Ok I’m running XP professional and 98 on a system of mine. At one point I had it partioned as follows
C-ME INSTALLATION
E-SHARED FILES
G-WINDOWS XP
(Don’t ask me how I got it to use those letters)
After various drive failures (IBM drives, don’t want to go into it) I now have just two drive installed (was 4)
Drive 1 has Windows 98 and is seen as C
Drive 2 has XP and is seen as D and E
Problem is I restored my backup (yes I actully had one) to D and most programs won’t run because they think they are not installed. I can’t install any programs because windows installer is looking on G for it’s files and G no longer exisits so I tried the following
Erased all partitons on the second drive
Made two partitions one 4 gb on the rest of the drive.
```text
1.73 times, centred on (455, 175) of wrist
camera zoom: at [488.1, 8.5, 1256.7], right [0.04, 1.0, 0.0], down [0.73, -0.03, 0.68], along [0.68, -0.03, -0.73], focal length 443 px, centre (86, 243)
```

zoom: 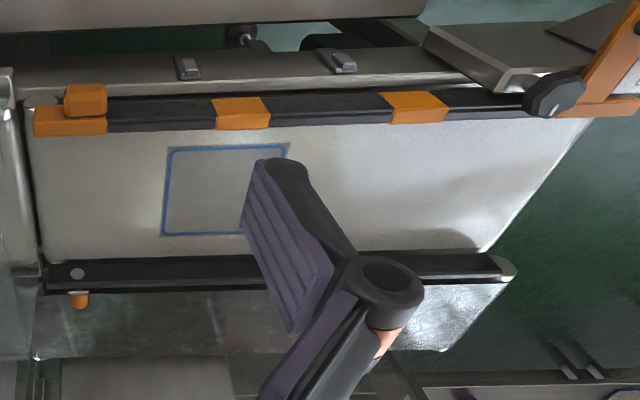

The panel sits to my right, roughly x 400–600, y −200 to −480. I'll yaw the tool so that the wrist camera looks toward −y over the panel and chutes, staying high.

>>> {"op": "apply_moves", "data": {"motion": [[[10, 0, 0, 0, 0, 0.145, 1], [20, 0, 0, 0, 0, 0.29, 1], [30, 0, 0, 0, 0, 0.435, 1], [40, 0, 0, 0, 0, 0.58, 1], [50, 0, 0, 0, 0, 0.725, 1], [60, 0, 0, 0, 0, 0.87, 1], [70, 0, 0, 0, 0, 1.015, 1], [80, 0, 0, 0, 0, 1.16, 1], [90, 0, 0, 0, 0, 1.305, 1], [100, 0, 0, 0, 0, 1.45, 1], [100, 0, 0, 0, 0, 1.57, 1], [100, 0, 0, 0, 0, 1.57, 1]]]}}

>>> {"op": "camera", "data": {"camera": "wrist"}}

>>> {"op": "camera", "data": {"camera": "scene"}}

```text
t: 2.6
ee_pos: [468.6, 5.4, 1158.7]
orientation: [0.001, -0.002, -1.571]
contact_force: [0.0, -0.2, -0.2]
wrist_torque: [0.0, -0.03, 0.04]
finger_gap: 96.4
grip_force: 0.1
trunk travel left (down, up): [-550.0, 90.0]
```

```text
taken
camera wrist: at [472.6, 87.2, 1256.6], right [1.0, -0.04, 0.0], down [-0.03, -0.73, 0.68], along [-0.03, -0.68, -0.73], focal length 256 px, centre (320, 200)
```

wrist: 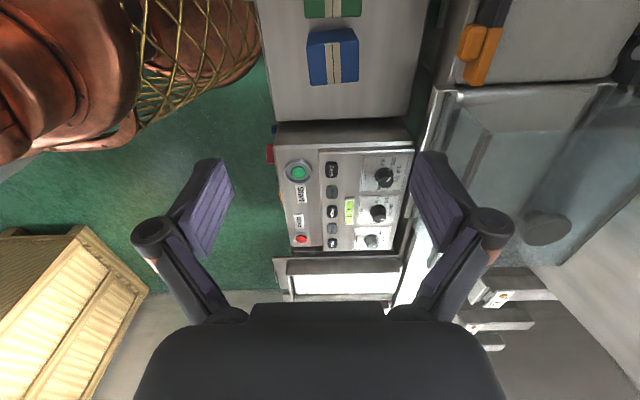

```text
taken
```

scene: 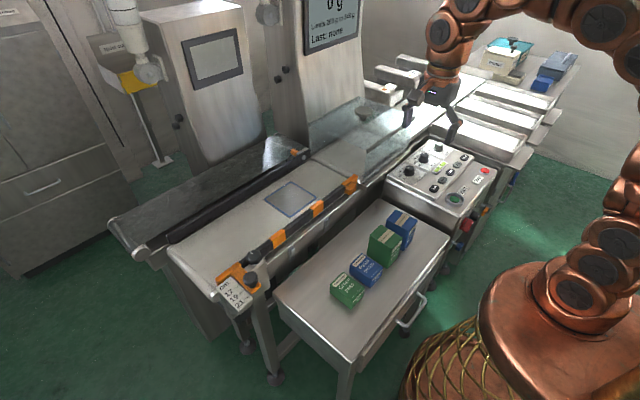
I put the 4gb partition at the end of the drive, installed XP Professional and my backup software to the 4gb partiton, ran diskmagangement to format the 70gb partition at the beginning of the drive, named it G and restored
After the restore I edited the boot.ini on c to refrence the new installation of XP
I was able to choose it from the menu and almost boot but it hangs on the welcome screen before showing the user information so I did a repair install and that got me in
Problem is the drive still shows a D UNLESS I boot into the other installation of XP then in Device Manager it shows as G.
How do I either
Fix it so D is again G
Quickly edit the registery so all refrences to g: become d:
You can change drive letters easily in Windows 2000 and XP. I haven’t got an XP machine handy but in Win2k you right click “My Computer”, select “Manage”, then “Disk Management”. In Disk Management you can right click one of the partitions and select “Change drive letter and path”.
One way to do a search and replace on the registry is to export the entire registry to a .reg file, edit it in notepad and do a search and replace for “G:”, then import that file back into the registry (backup registry first!). You may have to change some of your system environment variables as well under My Computer/Properties. I don’t recommend trying to get D back to G by creating 2 small partitions on the hard drive if XP is already booting with the system drive as D.